EXERCISE TASK: Copy out every line containing the word "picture".

--- Begin STORED DATA ---

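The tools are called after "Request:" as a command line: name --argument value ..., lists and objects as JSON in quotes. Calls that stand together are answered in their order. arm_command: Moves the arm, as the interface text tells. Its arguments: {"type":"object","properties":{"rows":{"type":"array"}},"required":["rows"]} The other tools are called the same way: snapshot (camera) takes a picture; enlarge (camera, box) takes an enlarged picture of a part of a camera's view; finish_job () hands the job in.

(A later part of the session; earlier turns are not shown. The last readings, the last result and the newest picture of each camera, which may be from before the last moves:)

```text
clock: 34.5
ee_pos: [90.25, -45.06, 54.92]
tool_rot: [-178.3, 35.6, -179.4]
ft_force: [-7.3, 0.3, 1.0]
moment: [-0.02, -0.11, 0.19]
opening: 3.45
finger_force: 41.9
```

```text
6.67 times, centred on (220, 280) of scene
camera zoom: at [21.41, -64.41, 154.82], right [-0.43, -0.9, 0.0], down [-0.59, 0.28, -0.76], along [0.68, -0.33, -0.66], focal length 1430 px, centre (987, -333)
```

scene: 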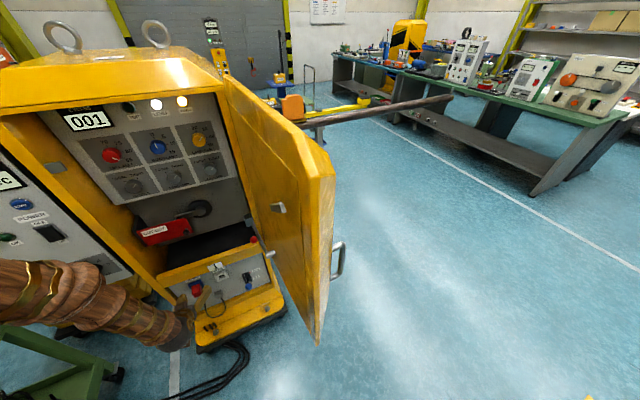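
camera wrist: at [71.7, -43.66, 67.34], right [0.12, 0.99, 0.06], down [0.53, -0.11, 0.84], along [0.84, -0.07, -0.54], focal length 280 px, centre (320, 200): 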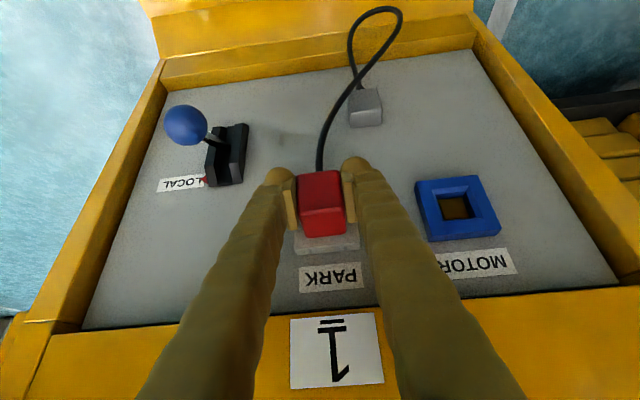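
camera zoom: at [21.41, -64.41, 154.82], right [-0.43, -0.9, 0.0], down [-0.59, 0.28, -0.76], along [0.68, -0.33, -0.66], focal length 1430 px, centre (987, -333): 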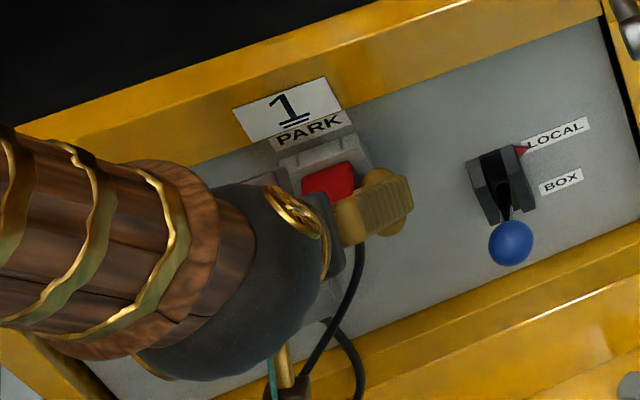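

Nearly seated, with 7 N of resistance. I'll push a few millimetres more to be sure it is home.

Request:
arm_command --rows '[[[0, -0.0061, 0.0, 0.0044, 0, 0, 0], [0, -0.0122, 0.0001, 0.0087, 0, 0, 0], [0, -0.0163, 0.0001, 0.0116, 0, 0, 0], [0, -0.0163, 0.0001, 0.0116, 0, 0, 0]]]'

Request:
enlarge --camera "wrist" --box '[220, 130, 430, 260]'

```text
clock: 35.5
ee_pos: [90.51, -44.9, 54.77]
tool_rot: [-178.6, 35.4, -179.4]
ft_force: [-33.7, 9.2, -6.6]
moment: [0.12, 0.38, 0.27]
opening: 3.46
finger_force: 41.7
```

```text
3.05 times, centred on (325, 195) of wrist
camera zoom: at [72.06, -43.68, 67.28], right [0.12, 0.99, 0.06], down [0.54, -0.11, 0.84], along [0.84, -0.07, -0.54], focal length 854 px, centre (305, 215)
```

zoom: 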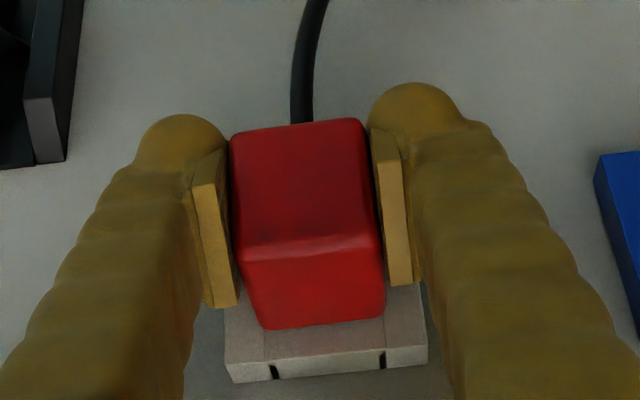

--- End STORED DATA ---

EXERCISE OUTPUT:
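The tools are called after "Request:" as a command line: name --argument value ..., lists and objects as JSON in quotes. Calls that stand together are answered in their order. arm_command: Moves the arm, as the interface text tells. Its arguments: {"type":"object","properties":{"rows":{"type":"array"}},"required":["rows"]} The other tools are called the same way: snapshot (camera) takes a picture; enlarge (camera, box) takes an enlarged picture of a part of a camera's view; finish_job () hands the job in.
(A later part of the session; earlier turns are not shown. The last readings, the last result and the newest picture of each camera, which may be from before the last moves:)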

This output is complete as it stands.